Crowe, Charles (1969) “Racial Massacre in Atlanta September 22, 1906” The Journal       of Negro History 54(2) 150-173

 

 Durham, Martin (2008) “Christian Identity and the Politics of Religion” Totalitarian        Movements and Political Religions 9(1) 79 - 91

 

Hackworth, Jason (2007) “The Neoliberal City: Governance, Ideology, and Development in American Urbanism” Ithaca: Cornell Press 

 

Jaspin, Eliot (2007) “Buried in the Bitter Waters: The Hidden History of Racial       Cleansing in America”.  http://hnn.us/articles/35847.html

 

Juergensmeyer, Mark( 1998) “Christian Violence in America” Annals of the

                  American Academy of Political and Social Science, Vol. 558, Americans and Religions in the Twenty First Century. pp 88-100

 

Lassiter, Mathew D. (2006) “The Silent Majority: suburban politics in the Sunbelt South” Princeton: Princeton University Press.

 

McVeigh, Rory (2004) “Structured Ignorance and Organized Racism in the United States” Social Forces 82(3) 995-936

 

Pettegrew, John (1996) “Soldier’s Faith: Turn of the Century Memory of the Civil             War and the Emergence of Modern American Nationalism” Journal of    Contemporary American History 31(1) 49-73

 

Vertigans, Stephen (2007) “Beyond the Fringe? Radicalization within the American                      Far-Right” Totalitarian Movements and Political Religions 8(3)

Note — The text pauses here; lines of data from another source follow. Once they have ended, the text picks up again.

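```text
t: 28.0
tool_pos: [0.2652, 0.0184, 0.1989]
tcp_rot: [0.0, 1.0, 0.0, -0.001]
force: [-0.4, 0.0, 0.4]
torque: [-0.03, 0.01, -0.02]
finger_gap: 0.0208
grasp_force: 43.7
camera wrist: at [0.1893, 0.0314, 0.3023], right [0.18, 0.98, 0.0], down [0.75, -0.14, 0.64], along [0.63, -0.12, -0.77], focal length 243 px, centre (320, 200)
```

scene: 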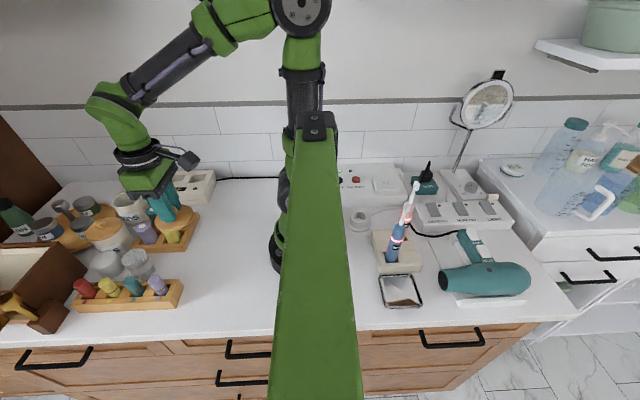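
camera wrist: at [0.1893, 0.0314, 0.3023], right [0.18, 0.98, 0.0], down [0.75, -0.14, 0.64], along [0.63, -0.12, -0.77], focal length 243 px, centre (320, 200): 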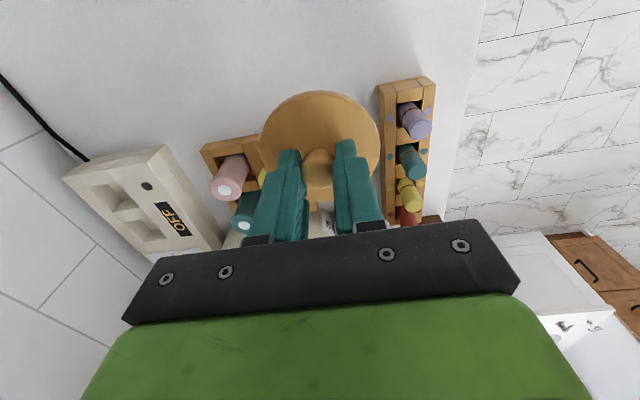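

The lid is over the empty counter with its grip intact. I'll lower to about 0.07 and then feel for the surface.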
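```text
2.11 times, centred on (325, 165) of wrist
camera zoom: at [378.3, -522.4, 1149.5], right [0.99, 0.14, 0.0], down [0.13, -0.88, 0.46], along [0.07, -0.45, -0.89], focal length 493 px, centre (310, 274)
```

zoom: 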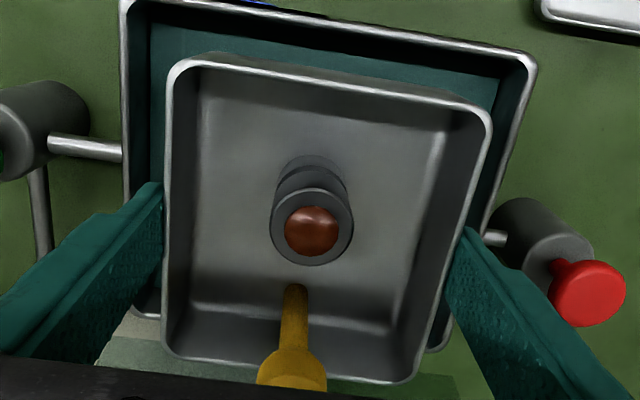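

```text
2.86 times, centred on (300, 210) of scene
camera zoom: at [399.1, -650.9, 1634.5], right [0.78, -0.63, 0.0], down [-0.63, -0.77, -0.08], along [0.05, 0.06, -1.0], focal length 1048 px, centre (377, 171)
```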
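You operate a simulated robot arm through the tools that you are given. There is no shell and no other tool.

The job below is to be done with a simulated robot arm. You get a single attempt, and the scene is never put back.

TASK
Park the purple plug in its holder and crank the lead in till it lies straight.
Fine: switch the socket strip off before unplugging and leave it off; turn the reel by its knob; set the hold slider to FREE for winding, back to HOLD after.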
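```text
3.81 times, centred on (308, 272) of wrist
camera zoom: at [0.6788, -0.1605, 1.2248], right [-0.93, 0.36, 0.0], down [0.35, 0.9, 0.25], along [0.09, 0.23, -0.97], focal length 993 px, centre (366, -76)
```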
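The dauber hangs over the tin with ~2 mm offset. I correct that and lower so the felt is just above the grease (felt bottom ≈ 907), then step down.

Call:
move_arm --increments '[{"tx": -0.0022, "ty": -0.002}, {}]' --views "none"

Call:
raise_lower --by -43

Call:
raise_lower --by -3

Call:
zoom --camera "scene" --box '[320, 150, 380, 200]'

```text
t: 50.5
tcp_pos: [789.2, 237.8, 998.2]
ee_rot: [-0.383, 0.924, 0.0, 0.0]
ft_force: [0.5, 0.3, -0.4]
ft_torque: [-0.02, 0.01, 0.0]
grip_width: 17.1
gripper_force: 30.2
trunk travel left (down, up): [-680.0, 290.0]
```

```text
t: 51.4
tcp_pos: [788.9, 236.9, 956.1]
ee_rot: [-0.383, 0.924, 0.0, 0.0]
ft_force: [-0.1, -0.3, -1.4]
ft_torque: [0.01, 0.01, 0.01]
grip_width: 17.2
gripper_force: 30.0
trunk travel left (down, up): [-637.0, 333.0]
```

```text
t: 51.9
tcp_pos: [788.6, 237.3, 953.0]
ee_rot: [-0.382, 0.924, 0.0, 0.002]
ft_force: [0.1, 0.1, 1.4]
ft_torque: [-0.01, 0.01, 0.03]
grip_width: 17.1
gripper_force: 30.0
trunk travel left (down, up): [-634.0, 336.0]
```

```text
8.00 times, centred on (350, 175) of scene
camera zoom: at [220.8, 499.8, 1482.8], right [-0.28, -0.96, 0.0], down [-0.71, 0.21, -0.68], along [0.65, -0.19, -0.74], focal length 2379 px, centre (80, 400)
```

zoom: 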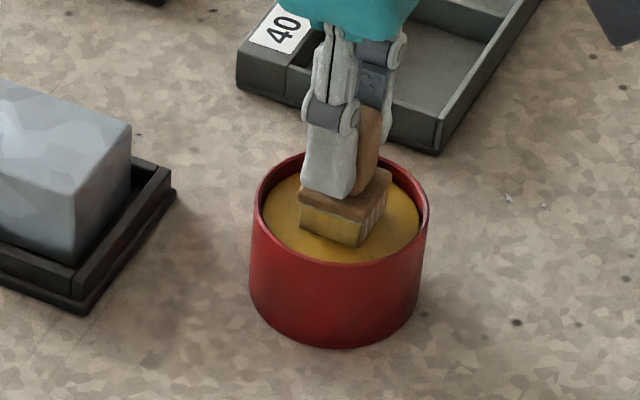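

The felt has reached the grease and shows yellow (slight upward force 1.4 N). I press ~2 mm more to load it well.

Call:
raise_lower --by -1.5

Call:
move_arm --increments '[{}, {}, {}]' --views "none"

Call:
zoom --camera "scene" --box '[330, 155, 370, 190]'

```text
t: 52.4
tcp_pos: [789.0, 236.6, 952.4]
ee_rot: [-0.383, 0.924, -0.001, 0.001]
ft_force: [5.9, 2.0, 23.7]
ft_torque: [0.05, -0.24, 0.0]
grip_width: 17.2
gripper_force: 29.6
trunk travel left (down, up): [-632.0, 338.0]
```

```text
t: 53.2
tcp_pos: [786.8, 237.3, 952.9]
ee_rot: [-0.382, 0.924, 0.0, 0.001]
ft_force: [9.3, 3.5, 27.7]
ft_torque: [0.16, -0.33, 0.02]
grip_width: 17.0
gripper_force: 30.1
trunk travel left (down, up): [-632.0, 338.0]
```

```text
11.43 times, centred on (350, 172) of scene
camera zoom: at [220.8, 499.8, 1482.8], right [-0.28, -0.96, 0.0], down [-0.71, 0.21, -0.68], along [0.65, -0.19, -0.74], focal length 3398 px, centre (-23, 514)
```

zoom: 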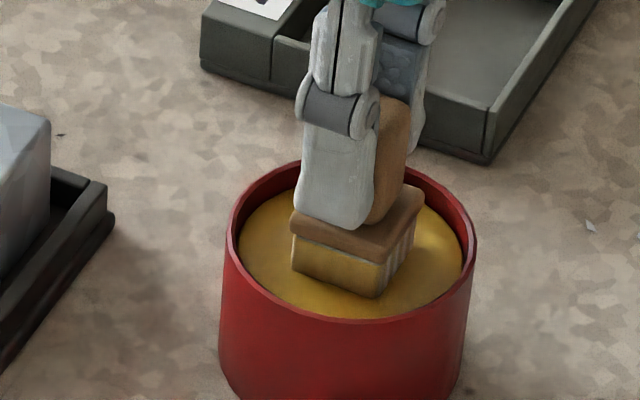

                   641 – 659

van Dyke, Nell; Soule, Sarah (2002) “Structural Change and the Mobilizing Effect of Threat: Explaining Levels of Patriot and Militia Organizing in the United States”. Social Problems 49(4) 497-520

 

Stewart E.; Tolnay; E. M. Beck. (1992) “Racial Violence and Black Migration in the         American South, 1910 to 1930” American Sociological Review.57 (1) 103-116.